# TASK DETAILS
In the text provided, find "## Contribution" and reproduce everything up to and including "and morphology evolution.".
Start of TEXT PROVIDED
# Angular momentum evolution of galaxies over the past 10-Gyr: A MUSE and   KMOS dynamical survey of 400 star-forming galaxies from z=0.3-1.7

**Authors:** Mark Swinbank (Durham), Chris Harrison, James Trayford, Matthieu, Schaller, Ian Smail, Joop Schaye, Tom Theuns, Renske Smit, David Alexander,, Roland Bacon, Richard Bower, Thierry Contini, Rob Crain, Carlos de Breuck,, Roberto Decarli, Benoit Epinat, Michele Fumagalli, Michelle Furlong, Audrey, Galametz, Helen Johnson, Claudia Lagos, Johan Richard, Joel Vernet, Ray, Sharples, David Sobral, John Stott

arXiv: 1701.07448 · 2017-04-12

## TL;DR

This study investigates the evolution of galaxy angular momentum over the past 10 billion years, revealing how it influences galaxy stability, morphology, and dynamical support in star-forming galaxies at redshifts 0.3 to 1.7.

## Contribution

It provides the first large-scale dynamical analysis of galaxies across this redshift range, linking angular momentum to galaxy stability and morphology evolution.

## Key findings

- Galaxies with higher specific angular momentum are more stable and resemble local spirals.
- Angular momentum scales as (1+z)^(-1) at fixed mass, indicating evolution over cosmic time.
- High angular momentum galaxies are morphologically stable, while low angular momentum ones are turbulent and clumpy.
End of TEXT PROVIDED
Start of SOURCE MATERIAL
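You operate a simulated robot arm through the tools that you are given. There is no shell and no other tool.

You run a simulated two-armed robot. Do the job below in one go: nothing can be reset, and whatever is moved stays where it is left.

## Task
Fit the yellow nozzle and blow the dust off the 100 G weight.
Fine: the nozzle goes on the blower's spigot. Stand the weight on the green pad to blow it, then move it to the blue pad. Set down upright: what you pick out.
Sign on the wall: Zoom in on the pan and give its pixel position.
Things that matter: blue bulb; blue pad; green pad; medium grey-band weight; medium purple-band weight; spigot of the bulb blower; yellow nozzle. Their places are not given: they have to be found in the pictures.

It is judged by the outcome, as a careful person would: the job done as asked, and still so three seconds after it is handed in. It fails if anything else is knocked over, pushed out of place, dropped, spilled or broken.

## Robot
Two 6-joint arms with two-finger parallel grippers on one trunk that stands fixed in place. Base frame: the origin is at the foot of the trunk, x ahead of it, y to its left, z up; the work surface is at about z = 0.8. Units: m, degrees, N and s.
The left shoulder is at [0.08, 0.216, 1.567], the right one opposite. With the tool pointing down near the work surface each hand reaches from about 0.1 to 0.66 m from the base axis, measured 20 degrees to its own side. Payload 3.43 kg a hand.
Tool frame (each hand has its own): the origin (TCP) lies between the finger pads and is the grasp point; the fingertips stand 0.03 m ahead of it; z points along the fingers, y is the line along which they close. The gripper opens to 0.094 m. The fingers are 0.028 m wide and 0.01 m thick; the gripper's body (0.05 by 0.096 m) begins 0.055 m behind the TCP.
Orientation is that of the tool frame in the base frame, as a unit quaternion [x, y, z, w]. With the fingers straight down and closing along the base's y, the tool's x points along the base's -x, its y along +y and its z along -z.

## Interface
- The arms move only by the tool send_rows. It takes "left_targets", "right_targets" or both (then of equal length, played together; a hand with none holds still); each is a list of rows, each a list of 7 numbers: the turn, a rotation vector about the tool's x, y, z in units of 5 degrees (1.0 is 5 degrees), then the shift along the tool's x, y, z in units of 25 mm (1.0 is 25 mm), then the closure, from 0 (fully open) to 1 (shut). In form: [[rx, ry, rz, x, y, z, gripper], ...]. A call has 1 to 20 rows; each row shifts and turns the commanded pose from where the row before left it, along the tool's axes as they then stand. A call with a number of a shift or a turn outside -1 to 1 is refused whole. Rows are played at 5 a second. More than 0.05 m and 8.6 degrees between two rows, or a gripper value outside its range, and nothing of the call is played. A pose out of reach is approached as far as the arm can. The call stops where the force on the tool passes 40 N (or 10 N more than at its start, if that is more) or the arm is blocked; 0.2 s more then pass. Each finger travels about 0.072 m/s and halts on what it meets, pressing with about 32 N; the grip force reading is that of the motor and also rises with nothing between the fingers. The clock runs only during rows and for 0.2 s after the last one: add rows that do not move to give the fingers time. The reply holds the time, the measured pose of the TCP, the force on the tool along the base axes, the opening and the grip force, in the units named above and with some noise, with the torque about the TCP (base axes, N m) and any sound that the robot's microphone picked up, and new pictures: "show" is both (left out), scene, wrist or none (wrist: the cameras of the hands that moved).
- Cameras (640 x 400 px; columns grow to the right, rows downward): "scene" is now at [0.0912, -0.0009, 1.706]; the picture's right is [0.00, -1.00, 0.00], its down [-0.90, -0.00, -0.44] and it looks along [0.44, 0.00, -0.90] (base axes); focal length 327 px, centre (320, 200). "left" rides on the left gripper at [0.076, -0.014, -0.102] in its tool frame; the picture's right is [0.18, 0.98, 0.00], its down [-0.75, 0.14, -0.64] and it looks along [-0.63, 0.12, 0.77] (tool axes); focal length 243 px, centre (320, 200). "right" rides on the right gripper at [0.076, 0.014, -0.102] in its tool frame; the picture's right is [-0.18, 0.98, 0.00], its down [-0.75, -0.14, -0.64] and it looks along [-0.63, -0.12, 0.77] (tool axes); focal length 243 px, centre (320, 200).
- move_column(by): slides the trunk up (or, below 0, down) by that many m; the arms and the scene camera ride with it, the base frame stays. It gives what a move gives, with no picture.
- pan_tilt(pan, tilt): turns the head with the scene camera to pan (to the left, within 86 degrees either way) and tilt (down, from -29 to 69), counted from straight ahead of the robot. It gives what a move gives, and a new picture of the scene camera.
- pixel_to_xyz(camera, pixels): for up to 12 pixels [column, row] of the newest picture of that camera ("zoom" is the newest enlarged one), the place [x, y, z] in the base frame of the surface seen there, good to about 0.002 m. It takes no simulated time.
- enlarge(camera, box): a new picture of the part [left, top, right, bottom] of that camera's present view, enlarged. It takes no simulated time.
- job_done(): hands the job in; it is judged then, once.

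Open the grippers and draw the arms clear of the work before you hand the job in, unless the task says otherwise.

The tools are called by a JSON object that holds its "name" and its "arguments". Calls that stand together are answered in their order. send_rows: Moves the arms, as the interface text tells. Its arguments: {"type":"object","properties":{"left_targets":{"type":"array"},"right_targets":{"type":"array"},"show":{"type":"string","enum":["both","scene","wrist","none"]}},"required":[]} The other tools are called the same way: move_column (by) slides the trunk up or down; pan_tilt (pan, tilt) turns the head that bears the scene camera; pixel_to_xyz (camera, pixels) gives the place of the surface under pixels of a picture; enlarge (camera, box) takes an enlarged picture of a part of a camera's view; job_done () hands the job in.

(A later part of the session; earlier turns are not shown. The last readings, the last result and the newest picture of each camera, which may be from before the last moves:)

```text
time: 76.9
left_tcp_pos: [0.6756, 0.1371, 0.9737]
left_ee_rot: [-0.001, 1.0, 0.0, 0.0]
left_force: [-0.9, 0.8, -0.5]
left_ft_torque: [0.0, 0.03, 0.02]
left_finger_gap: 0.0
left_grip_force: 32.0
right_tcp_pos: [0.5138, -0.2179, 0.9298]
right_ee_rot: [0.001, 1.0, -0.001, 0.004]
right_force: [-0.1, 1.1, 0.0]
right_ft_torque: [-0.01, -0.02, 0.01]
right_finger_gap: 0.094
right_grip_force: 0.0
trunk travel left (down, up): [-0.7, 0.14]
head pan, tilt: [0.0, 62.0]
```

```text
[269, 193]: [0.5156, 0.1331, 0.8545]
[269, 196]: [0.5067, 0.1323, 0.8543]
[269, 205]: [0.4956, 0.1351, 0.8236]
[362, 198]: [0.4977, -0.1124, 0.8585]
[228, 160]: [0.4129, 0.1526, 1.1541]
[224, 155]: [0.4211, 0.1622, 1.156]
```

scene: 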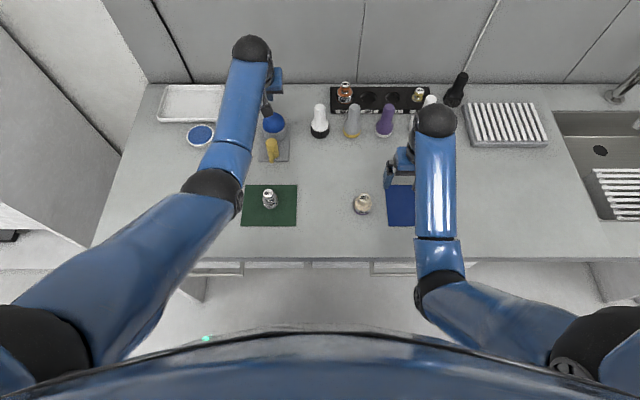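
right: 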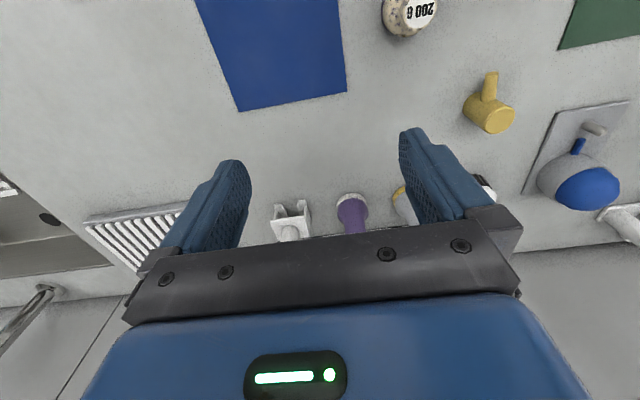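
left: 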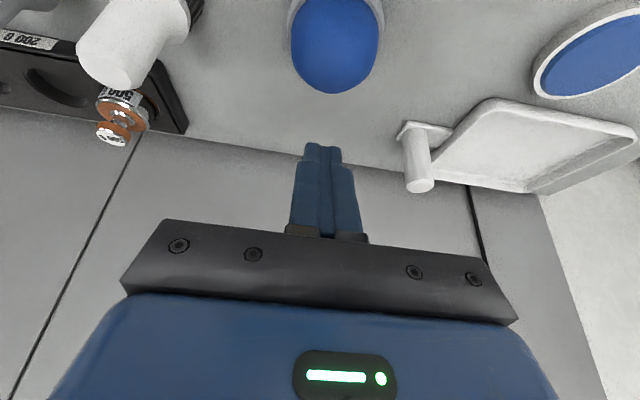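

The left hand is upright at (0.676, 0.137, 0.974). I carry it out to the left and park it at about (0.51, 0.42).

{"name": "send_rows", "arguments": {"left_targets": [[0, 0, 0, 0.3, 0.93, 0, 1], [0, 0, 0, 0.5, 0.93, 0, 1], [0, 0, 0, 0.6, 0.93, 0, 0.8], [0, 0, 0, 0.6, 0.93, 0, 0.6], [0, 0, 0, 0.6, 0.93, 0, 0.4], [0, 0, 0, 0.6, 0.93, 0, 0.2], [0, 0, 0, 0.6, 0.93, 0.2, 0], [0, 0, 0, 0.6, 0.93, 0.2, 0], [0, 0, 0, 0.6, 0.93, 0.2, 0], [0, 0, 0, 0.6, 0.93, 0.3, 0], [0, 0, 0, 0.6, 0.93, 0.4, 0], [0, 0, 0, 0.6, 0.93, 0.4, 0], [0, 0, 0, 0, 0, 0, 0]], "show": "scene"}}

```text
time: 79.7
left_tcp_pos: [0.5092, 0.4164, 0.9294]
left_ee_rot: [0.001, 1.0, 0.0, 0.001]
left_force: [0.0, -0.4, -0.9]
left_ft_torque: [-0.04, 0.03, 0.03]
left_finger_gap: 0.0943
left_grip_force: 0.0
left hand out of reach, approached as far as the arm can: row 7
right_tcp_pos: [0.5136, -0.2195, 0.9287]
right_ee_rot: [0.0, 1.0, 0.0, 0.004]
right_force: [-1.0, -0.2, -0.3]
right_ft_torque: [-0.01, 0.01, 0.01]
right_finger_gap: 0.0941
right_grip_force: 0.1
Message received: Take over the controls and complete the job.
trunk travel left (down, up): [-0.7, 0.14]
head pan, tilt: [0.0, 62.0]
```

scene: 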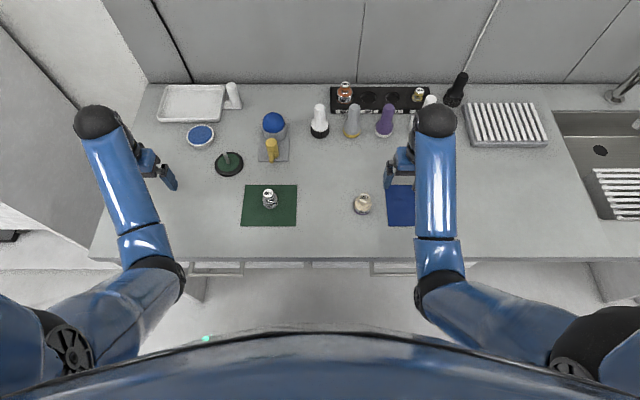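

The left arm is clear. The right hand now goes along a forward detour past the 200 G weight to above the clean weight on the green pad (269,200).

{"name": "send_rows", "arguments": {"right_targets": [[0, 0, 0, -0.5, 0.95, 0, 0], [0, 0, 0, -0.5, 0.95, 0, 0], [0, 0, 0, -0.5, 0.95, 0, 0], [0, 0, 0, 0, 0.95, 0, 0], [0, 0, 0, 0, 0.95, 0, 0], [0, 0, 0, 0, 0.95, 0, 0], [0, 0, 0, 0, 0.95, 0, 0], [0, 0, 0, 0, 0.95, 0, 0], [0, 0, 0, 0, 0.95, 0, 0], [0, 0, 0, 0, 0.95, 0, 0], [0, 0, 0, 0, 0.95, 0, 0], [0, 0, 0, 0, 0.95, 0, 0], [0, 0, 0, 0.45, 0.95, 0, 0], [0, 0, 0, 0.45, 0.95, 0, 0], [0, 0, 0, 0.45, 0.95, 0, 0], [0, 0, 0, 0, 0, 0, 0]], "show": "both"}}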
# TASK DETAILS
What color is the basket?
End of SOURCE MATERIAL
# EXERCISE OUTPUT
## Contribution

It provides the first large-scale dynamical analysis of galaxies across this redshift range, linking angular momentum to galaxy stability and morphology evolution.